It is not uncommon for people to challenge the whole concept of hedging. Why create procedures, add the cost of a Hedging Desk, software, broker fees etc. Why do it, if prices are always going to increase? Since our sales and purchases are going to match, in the long run we are not going to lose money, and we can cut on costs, so away with the whole thing! Alternatively, we could actively manage our risk and take a position to make money instead of ensuring that we do not lose. Not hedge our purchases when we believe prices will go up, not hedge our sales when we believe prices will go down.

If only it was that easy! Let's look at the first option, which is to forego the whole idea of hedging. We are naturally hedged, more or less, right? Nothing can go wrong. But it will. You see, prices do fluctuate significantly, even in shorter periods. Customers will tend to book their metal in the dips. Suppliers, when they have the option to set the pricing date, will ask for it on the peaks. Not everyone, not every time, and they will certainly not choose the "perfect" moment always, but this is creating a bias and letting the company on the whim of its counterparties' skill (or luck). In simpler terms: On price rallies, sales tend to be slower. On price corrections, sales are higher. Purchases usually cannot be immediately adjusted and often are affected in the wrong direction – when it is the supplier who has the choice. But what if we limit the options of the customer or supplier, one might ask? We can certainly do that, but we will lose many of them to competitors who are more flexible. You have to satisfy the needs of your customers…

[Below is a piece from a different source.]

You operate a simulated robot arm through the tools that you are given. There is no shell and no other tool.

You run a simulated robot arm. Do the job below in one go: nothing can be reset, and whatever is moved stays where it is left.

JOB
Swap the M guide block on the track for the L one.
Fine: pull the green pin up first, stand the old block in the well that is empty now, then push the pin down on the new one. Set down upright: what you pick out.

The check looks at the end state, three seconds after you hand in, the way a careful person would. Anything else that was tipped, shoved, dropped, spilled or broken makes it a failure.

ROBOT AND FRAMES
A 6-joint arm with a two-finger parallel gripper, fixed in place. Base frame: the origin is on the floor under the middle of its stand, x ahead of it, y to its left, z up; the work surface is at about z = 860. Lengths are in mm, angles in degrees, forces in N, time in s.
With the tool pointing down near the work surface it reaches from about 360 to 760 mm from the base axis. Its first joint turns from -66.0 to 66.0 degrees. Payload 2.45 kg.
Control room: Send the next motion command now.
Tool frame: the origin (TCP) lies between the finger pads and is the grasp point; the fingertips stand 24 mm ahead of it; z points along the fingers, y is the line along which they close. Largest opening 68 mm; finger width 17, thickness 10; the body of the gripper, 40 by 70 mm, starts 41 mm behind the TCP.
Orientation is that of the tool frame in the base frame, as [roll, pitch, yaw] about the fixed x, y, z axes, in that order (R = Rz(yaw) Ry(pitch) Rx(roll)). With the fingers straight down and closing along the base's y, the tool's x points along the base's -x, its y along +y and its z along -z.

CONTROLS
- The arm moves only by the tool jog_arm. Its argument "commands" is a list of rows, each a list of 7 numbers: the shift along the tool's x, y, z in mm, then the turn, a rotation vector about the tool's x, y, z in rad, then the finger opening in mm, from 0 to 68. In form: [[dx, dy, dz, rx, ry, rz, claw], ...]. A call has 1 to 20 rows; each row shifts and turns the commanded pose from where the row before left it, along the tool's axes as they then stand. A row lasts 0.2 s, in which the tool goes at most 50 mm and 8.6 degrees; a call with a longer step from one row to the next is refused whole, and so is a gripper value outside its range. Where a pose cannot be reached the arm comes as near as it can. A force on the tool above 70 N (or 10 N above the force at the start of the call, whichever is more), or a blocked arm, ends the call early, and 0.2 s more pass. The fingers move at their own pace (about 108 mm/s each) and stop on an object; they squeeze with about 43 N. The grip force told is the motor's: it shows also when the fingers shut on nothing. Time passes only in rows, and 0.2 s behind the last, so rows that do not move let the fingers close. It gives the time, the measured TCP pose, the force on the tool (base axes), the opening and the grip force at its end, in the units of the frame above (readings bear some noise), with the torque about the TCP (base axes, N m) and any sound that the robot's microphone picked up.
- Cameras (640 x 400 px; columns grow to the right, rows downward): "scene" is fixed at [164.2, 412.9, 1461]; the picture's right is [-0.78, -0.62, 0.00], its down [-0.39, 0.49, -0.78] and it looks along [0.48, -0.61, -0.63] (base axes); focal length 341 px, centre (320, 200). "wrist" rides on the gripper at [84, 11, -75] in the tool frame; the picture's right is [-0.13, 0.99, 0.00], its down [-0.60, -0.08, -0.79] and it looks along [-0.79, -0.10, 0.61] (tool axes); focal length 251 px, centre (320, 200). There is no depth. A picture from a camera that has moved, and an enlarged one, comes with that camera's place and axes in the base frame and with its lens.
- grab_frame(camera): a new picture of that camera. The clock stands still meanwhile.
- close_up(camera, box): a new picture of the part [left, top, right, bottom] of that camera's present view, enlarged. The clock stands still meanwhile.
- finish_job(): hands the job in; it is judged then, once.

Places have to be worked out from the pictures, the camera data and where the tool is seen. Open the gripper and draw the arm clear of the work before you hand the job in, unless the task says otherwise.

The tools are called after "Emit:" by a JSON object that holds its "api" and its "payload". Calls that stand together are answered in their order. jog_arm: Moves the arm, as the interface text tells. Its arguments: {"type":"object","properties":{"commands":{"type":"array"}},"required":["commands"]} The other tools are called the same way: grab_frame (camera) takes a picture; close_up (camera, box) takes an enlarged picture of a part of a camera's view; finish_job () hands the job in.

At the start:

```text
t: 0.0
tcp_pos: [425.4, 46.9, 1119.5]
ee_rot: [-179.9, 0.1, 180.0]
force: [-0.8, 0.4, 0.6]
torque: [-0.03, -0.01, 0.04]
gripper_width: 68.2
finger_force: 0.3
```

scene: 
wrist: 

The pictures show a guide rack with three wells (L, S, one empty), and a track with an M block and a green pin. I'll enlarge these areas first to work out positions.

There's the answer, then: "let's take the second option, let us do our own speculation". Let's do hedge, by taking large, short or long positions, that will more than offset the "customer's" choice. But how wise and safe is that, for a big industrial company, with hundreds of millions invested, hundreds of jobs depending on it, and thousands of investors expecting something different from a serious industrial to the behaviour of a hedge fund? Suffice to say, the bigger and more serious a fabricator is, the less likely it is to act in that way. This type of hedging can lead to good results as easily as it can lead to disaster – in profits, and cash flows.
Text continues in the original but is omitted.